Kazuichi Seki

Straight Wing Vertical Axis Wind Turbines: A Flow Analysis

This research examines the flow velocity characters around lift-based straight-wing vertical-axis wind turbines (SW-VAWT) by numerical simulation. The precision of the prediction technique was confirmed. Furthermore, we estimate the flow behaviour during the wind turbine rotation by using this numerical simulation technique, and evaluate the flow around the SW-VAWT. This paper presents an outline of the work and gives the results of the calculations.

A Feasibility Study for Floating Offshore Windfarms in Japanese Waters

This paper reports the results of technical and economic feasibility studies of floating offshore wind farms under typical environmental conditions in Japanese Waters. Outline designs are considered, with economic assessments. Both horizontal and vertical axis wind turbines are considered, although it is realised that horizontal axis machines now dominate.
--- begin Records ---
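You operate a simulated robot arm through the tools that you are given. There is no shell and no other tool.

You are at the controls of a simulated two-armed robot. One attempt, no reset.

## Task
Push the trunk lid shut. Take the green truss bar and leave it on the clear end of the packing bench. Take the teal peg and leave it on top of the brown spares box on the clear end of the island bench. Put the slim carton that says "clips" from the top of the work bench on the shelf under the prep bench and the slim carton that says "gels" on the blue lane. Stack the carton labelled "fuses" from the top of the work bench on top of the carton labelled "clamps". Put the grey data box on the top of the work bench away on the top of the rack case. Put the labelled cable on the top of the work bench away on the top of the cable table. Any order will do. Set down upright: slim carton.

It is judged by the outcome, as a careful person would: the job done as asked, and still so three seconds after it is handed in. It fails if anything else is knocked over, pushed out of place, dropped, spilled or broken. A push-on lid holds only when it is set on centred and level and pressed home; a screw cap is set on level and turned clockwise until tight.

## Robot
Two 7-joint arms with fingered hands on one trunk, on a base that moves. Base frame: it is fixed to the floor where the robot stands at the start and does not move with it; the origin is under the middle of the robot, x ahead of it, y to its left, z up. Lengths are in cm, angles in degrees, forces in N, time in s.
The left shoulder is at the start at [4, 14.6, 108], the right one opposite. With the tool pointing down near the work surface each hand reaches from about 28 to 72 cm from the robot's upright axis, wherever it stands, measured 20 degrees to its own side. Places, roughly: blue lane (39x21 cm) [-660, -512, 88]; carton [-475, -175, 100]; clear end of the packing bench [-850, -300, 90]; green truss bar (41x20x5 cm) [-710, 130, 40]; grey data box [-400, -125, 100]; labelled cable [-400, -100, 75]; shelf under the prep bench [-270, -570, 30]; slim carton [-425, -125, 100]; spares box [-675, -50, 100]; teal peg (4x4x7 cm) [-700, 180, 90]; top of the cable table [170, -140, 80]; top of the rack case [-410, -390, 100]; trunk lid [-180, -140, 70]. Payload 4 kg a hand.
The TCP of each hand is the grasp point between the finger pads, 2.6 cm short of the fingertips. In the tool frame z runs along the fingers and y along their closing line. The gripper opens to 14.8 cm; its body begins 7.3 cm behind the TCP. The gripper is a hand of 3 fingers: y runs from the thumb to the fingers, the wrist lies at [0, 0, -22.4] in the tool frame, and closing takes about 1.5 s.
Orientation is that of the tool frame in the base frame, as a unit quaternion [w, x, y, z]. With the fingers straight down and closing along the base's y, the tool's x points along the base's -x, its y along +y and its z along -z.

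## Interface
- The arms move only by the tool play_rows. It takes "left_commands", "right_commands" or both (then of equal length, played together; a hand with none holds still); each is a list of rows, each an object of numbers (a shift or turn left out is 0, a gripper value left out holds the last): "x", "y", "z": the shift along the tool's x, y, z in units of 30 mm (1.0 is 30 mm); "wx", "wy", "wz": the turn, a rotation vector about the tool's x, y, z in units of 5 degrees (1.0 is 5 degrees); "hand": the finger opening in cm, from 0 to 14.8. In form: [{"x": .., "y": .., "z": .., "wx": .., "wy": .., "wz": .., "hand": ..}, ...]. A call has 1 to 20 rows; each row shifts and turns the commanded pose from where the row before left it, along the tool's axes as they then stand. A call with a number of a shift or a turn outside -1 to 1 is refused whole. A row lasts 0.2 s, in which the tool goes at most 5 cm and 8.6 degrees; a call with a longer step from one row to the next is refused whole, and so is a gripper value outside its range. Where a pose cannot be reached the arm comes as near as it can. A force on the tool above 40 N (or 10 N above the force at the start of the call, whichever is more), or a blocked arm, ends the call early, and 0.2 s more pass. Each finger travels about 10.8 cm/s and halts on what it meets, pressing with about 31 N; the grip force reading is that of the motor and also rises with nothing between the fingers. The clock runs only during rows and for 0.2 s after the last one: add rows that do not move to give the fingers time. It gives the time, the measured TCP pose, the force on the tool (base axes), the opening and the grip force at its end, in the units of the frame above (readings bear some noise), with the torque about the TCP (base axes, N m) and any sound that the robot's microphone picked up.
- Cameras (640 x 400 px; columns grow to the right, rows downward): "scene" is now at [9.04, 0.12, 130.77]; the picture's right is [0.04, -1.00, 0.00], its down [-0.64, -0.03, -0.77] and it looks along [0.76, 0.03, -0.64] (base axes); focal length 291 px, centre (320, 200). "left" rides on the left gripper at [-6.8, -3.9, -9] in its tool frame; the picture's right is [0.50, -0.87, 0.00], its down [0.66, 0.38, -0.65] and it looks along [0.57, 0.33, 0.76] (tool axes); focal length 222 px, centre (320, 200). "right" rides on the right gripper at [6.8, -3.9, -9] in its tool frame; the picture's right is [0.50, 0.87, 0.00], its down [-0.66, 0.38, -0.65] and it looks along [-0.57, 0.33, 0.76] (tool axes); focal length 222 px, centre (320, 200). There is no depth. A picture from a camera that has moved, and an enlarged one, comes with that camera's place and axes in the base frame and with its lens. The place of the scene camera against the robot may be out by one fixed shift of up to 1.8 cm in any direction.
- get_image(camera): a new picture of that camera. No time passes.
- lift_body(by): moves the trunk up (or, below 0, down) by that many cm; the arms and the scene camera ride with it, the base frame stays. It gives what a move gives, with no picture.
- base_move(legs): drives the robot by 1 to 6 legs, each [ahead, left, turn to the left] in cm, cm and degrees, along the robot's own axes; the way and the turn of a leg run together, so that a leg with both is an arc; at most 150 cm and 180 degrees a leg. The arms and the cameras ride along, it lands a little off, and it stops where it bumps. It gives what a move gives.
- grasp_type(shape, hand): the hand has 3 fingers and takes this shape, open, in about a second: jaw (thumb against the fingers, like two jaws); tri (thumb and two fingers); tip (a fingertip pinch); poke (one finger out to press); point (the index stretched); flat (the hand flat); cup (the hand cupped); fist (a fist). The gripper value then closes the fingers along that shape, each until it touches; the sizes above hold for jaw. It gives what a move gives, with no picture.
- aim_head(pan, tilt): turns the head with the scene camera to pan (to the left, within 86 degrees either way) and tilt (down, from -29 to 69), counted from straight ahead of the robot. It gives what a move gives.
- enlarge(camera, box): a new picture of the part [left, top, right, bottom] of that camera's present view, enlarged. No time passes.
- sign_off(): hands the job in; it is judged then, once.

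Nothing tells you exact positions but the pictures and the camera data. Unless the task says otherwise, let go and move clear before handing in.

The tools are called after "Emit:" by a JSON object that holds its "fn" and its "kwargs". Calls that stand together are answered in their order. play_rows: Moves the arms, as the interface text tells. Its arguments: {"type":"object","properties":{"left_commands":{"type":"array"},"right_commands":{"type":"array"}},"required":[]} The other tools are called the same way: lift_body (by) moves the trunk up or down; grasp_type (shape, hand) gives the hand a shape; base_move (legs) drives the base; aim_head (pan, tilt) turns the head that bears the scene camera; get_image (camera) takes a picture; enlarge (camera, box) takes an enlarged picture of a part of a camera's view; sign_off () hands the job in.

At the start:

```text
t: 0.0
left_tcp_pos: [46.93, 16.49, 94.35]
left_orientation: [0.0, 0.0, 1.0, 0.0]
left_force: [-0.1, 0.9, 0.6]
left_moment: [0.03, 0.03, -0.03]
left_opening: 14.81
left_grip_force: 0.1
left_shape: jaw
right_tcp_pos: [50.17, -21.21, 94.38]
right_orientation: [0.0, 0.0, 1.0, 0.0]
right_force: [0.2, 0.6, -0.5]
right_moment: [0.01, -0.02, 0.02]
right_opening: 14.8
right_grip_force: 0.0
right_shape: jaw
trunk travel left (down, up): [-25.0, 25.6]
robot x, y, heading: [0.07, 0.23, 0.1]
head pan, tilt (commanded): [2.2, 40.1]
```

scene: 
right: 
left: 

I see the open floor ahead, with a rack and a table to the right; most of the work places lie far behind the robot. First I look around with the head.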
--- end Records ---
Experimental Determination of Optimum Design Configuration for Micro Wind Turbines at Low Wind Speeds

This paper reports experiments and theory on some small wind turbines of rotor diameter 100 cm and less. Discrepancies in power performance have been found from predictions of blade element theory. Wind tunnel experiments showed that performance depends on the solidity of the fixed diameter rotor due to the dependence of Reynolds number on chord length. In particular, power output is lower than theory predicts on wind speed less than about 10m/s. For turbine rotors of constant diameter, output depends on solidity. In general, at low wind speeds, rotors with greater solidity give a higher output than with less solidity. This is due to the difference in Reynolds number, which itself is associated with chord length. The optimum value of Reynolds number for such small turbines is 100,000.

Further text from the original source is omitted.